HRC responded to Vice President Mike Pence’s address commemorating National Adoption Month with a reminder of the Trump-Pence White House’s track record of attacking LGBTQ children and adults in the adoption and foster care systems.

Trump and Pence relentlessly marginalize LGBTQ people and attempt to erase our existence,” said HRC President Alphonso David. “Their disturbing worldview extends into the adoption and foster care systems, where they support giving federally-funded foster and adoption agencies a license to discriminate against LGBTQ children and prospective parents, religious minorities and other vulnerable groups. LGBTQ youth are tragically overrepresented in foster care, and this White House continues to exacerbate the marginalization, harassment and discrimination that LGBTQ youth in foster care and families face.”

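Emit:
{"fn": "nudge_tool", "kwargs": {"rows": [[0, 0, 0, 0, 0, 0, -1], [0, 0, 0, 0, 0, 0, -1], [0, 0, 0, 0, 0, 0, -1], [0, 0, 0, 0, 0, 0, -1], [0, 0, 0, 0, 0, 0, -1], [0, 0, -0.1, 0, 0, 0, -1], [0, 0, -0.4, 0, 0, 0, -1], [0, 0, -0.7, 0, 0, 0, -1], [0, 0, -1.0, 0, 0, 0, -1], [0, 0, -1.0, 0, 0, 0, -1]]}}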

This month, Trump and Pence proposed a federal regulation that would strip away nondiscrimination requirements and permit all HHS grant recipients, notably adoption and foster care agencies, to discriminate against LGBTQ people, and in many circumstances religious minorities and women, and still receive federal funding.

In April, HHS announced a proposed federal rule that would abandon data collection on the sexual orientation of youth in foster care and foster and adoptive parents and guardians in the Adoption and Foster Care Analysis and Reporting System (AFCARS).

In January of this year, Trump-Pence’s HHS granted a waiver from federal non-discrimination requirements to South Carolina’s Foster Care Program, which has contracted with a child welfare provider who seeks permission to refuse to serve prospective parents who do not share their religious beliefs, but who want to continue to receive federal funding to provide those services. South Carolina requested the waiver to allow federal funds to go to a child welfare agency that refused to work with Jewish and Catholic people who were otherwise eligible to support children in need.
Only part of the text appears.